Tymczasowy szpital dla Ukraińców prowadzony przez ukraińskich lekarzy? Taki pomysł mają krakowscy aktywiści działający na rzecz uchodźców. Tego typu klinika miałaby rozwiązać szereg problemów w polskiej opiece zdrowotnej, które powstały wraz z napływem osób uciekających przed wojną. Krakowscy lekarze zwracają uwagę, że po problemach związanych z pandemią koronawirusa są przemęczeni. Fala uchodźców sprawiła dodatkowo, że są przeładowani. Problemy językowe z komunikacją sprawy nie ułatwiają.

Większość uchodźców, którzy teraz przyjeżdżają do Krakowa, są ze wschodniej Ukrainy i oni z językiem polskim nie mieli tyle styczności co ta zachodnia Ukraina więc bariera językowa jest. Lekarze ukraińscy mają możliwość wykonywania swojej pracy w Polsce. Mogli by być wspierani przez lekarzy polskich co znacząco odciążyłoby system - mówi Rafał Grabowski z Fundacji Współpracy Polsko-Ukraińskiej U Work.

Zdaniem Rafała Grabowskiego oraz lekarzy ze Szpitala imienia Dietla klinika mogłaby powstać w jednym z obiektów na terenie dawnej dzielnicy Wesoła, ale miasto jest sceptyczne. Gmina nie chce tworzyć dwóch systemów opieki medycznej.

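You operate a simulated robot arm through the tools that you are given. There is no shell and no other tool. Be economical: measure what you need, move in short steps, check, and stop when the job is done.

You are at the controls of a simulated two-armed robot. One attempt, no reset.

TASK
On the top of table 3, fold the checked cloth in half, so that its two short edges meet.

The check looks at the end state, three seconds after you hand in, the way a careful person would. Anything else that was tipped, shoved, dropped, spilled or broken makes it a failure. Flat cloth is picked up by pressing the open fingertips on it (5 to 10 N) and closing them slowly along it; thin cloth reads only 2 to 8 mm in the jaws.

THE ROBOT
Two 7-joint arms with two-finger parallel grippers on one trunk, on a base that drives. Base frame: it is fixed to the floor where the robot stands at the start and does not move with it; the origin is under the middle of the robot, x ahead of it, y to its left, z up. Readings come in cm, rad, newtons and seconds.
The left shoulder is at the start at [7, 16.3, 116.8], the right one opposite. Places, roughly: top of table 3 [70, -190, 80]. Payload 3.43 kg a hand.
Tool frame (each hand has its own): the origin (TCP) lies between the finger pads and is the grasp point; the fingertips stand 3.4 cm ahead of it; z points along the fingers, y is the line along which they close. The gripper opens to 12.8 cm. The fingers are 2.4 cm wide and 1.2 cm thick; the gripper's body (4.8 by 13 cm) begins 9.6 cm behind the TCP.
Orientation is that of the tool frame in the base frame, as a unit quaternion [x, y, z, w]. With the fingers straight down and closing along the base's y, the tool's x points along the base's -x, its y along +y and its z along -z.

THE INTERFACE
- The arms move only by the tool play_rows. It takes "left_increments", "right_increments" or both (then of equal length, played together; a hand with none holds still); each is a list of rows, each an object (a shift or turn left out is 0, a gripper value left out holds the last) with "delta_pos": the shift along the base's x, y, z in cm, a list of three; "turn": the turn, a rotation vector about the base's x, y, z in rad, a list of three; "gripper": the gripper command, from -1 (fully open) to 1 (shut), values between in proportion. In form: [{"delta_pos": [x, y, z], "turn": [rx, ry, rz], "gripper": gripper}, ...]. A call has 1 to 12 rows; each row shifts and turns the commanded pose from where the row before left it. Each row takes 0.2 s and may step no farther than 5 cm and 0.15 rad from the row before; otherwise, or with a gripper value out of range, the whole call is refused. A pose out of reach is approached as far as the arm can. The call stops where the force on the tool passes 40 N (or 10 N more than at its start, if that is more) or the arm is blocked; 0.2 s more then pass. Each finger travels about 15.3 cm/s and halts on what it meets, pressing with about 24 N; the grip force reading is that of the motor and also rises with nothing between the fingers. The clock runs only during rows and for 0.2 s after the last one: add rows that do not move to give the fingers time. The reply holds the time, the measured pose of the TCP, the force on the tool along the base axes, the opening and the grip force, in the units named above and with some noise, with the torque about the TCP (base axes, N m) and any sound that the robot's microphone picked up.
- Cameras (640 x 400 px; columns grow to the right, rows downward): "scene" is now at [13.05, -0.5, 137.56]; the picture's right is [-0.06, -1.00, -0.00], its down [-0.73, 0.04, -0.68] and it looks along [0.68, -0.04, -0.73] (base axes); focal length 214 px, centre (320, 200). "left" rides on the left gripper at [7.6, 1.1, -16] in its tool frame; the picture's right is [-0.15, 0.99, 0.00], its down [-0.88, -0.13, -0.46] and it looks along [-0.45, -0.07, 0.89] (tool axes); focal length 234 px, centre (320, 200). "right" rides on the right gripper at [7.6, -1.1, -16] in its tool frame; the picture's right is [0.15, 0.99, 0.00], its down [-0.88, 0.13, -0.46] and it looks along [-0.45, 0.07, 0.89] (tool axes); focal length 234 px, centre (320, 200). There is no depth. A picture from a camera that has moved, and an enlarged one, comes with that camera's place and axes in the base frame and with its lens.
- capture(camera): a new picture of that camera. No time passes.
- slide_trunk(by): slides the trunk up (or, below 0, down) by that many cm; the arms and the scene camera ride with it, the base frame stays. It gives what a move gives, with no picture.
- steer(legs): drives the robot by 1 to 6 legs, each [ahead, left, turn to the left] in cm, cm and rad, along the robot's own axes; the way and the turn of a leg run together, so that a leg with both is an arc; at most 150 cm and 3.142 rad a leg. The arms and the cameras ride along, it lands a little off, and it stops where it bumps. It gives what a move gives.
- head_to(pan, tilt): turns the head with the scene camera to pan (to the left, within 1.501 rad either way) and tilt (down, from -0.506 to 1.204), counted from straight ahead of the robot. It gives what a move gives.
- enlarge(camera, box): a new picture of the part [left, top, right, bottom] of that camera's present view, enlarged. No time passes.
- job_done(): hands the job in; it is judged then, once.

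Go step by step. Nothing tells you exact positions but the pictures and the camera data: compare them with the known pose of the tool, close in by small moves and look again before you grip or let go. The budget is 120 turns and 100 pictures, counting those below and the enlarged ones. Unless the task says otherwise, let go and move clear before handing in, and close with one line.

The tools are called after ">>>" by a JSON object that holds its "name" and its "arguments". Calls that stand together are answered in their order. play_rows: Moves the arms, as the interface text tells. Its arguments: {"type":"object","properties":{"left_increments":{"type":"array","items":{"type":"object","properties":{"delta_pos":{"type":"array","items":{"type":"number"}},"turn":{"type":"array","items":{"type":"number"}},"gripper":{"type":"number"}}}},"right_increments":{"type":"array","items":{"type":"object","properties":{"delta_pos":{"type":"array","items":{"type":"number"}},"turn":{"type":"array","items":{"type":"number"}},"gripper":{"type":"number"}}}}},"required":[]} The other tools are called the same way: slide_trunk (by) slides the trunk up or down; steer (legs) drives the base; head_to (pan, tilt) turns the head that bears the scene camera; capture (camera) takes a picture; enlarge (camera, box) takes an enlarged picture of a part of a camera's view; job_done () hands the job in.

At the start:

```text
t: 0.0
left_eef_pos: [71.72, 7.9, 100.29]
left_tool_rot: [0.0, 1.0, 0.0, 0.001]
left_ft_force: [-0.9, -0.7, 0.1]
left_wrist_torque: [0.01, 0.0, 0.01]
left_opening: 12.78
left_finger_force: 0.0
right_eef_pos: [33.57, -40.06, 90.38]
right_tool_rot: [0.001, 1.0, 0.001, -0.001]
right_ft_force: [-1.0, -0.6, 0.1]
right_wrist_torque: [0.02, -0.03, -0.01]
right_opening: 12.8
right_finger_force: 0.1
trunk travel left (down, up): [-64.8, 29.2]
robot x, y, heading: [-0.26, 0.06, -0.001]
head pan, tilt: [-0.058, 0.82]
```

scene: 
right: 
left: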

To system musi dać radę a nie rozwiązania tego typu, żeby tworzyć konkretny podmiot leczniczy, który miałby się zająć wyłącznie uchodźcami. Tu jest potrzebne zwiększenie ogólnej dostępności do świadczeń, wchłonięcie Ukraińców do systemu, do leczenia - mówi Wicedyrektor Wydziału Polityki Społecznej i Zdrowia Przemysław Cichy.

Przeciwny jest też Narodowy Fundusz Zdrowia, który podkreśla, że nowy obiekt musiałby wygrać konkursy na kontrakty dla wszelkich usług świadczonych w takim miejscu aby były refundowane.

Ukraińscy pacjenci mogą korzystać z pełnej puli świadczeń systemu opieki zdrowotnej na takich samych zasadach jak pacjenci polscy. Według NFZ coraz więcej osób znających języki ukraiński i polski zgłasza się do szpitali jako tłumacze. Zdaniem Funduszu dedykowana klinika nie rozwiązałaby też problemu leczenia specjalistycznego, a więc pacjentów którzy na przykład w Polsce muszą kontynuować przerwane leczenie onkologiczne.